Arnett's Acres
 Molasses Chicken | January 2014

This recipe came from a food court Chinese restaurant in a mall in St. Louis. About 10 hungry people were waiting in line watching the people in front of us order when one man pointed to this dish on the board overhead. We all watched the servers dish it up for him and one by one ordered the same meal. After the first 5 orders one of the servers stated loudly "We have other items too..." Anyway, I loved it as well as my family.

This really pulls together quickly and easily. It is easily adapted for different sized groups. Also, it does not matter if the chicken breasts are frozen or fresh. But, I have found that it is one of those dishes that I really only like freshly made. If you need to reheat this dish, just apply fresh molasses.



1 can chicken broth
4 chicken breasts, boneless and skinless
1 - 2 tablespoons cornstarch
1/2 cup Molasses, approximately
4 cups cooked Minute Rice, hot                     

 Molasses Chicken                             

1. Place the chicken broth in a sauté pan large and place the chicken breasts so they are able to cook evenly.

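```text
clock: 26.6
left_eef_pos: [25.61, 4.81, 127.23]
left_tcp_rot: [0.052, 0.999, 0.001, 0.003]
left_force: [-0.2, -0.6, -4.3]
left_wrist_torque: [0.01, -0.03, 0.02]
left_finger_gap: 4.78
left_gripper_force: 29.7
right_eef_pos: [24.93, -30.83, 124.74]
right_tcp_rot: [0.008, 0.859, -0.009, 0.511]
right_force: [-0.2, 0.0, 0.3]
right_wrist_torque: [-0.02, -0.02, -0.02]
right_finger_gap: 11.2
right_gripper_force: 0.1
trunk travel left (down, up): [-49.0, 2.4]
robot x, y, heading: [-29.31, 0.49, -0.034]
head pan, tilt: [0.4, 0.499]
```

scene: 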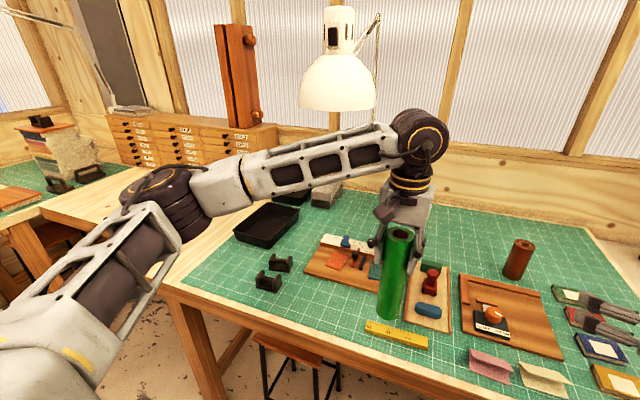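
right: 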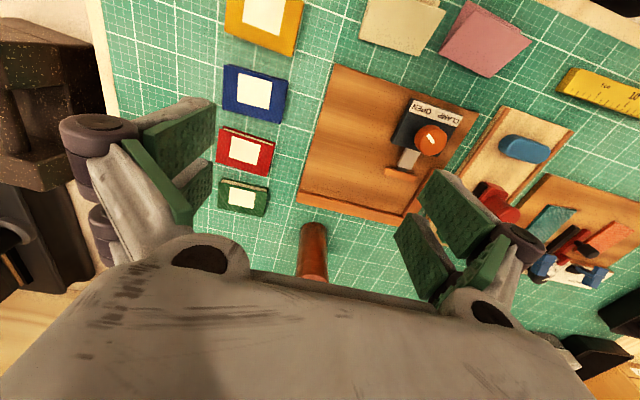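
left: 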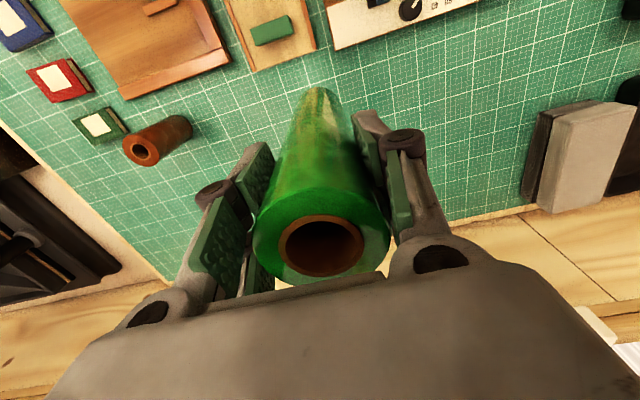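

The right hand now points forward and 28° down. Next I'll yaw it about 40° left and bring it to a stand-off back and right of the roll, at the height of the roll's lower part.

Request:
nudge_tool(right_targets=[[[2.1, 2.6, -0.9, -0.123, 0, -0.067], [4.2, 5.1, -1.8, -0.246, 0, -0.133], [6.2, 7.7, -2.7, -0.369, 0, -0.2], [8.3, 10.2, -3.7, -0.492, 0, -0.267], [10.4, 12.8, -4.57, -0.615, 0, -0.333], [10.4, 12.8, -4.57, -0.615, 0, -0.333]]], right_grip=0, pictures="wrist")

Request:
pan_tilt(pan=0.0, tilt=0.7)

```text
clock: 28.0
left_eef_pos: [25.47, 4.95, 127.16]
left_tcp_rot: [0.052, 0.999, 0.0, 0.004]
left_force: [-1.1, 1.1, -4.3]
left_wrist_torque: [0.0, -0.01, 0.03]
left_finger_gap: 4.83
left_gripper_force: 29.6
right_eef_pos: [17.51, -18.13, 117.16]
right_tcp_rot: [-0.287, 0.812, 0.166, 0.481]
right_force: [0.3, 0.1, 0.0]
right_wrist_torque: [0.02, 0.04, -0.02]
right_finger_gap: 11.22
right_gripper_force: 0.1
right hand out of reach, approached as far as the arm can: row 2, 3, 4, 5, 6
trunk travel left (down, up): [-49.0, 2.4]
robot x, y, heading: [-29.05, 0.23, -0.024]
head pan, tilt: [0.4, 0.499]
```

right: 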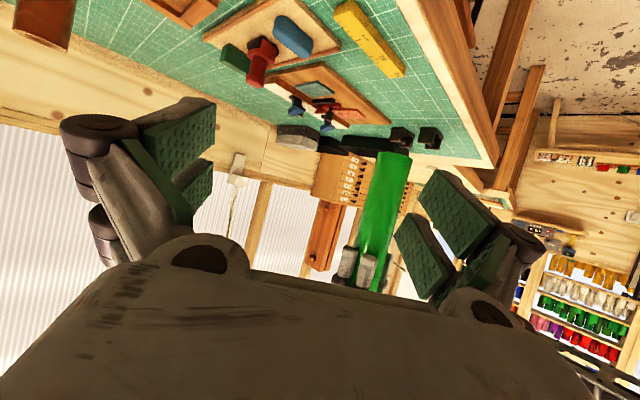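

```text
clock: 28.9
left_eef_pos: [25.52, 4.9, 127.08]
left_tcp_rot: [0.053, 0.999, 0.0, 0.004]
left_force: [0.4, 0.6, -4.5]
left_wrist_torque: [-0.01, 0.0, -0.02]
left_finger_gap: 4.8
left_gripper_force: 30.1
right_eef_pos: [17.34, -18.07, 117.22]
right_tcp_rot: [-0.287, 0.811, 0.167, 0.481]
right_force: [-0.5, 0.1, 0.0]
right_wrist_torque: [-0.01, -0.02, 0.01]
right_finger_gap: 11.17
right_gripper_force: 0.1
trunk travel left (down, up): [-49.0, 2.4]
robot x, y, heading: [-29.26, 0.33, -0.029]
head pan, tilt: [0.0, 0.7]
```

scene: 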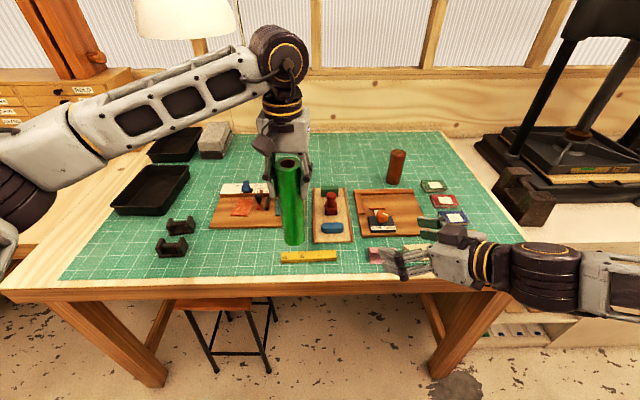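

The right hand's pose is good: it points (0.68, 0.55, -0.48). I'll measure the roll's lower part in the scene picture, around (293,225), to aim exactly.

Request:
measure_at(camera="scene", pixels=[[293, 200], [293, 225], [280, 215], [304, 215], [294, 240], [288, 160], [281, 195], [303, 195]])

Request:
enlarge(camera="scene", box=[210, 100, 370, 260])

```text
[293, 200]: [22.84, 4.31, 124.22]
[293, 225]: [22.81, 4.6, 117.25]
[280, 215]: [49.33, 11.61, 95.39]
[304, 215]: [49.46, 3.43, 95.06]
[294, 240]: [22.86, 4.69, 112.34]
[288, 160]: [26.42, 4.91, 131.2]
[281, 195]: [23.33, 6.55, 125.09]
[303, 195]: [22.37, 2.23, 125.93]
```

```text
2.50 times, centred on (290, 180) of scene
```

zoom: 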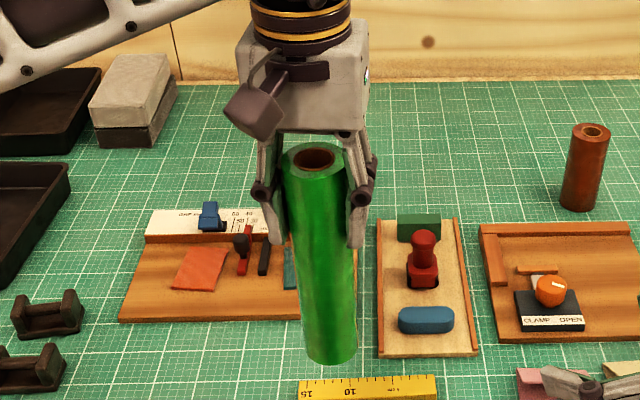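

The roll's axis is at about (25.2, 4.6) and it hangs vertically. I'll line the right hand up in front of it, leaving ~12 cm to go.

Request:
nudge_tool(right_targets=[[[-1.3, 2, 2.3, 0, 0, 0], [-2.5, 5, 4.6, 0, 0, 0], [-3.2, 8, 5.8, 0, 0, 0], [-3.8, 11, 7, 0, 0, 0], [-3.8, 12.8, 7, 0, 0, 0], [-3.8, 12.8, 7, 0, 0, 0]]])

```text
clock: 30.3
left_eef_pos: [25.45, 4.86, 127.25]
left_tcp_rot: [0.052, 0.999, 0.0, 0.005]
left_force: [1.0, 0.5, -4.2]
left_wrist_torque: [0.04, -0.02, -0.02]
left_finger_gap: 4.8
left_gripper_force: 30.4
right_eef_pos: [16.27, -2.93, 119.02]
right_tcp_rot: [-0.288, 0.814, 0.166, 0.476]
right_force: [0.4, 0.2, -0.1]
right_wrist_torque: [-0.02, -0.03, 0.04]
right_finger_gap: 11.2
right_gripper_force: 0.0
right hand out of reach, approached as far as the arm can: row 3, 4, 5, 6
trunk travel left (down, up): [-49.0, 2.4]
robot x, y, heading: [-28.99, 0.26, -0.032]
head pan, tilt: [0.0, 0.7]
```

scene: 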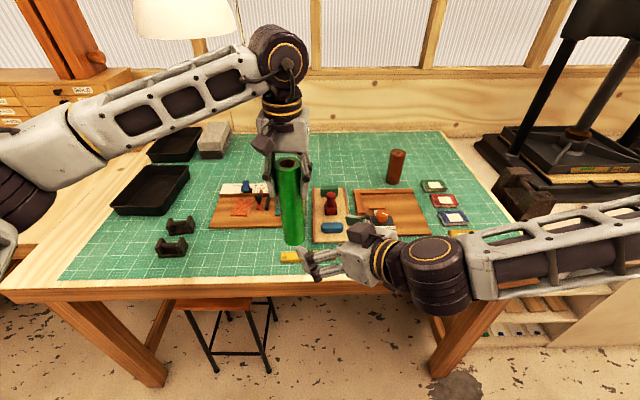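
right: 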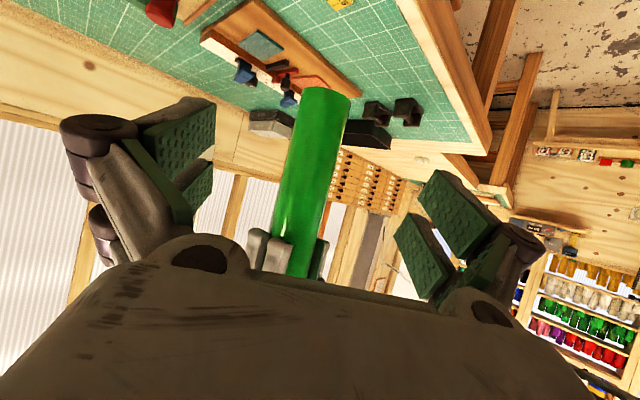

Simmer until the chicken has reached 165˚ or you will not find any pink when cutting through the thickest areas.

2. Make the Minute Rice according to package directions.

3. Remove the chicken from the broth and place on a plate to cut into bite size pieces.

4. Place the cornstarch in a cup, add about a 1/4 cup cold water. Stir thoroughly with a fork to make eliminate lumps. Add a little more water. Stir. Add a little more water. Stir. After you get to a 1/2 to 1 cup of added water and find no lumps, add this to the broth. Stir constantly. Bring to a boil and thicken the broth.

5. Add the chicken back into the thickened broth.

6. Drizzle some of the molasses over the chicken and stir. I just drizzle enough to make the wonderful smell of molasses that calls everyone in for supper...the molasses will lose flavor as it heats but will leave a beautiful rich color.

7. To serve, spoon the rice onto a plate and top with chicken and its sauce. I then place the molasses on the table for everyone to drizzle onto their own servings.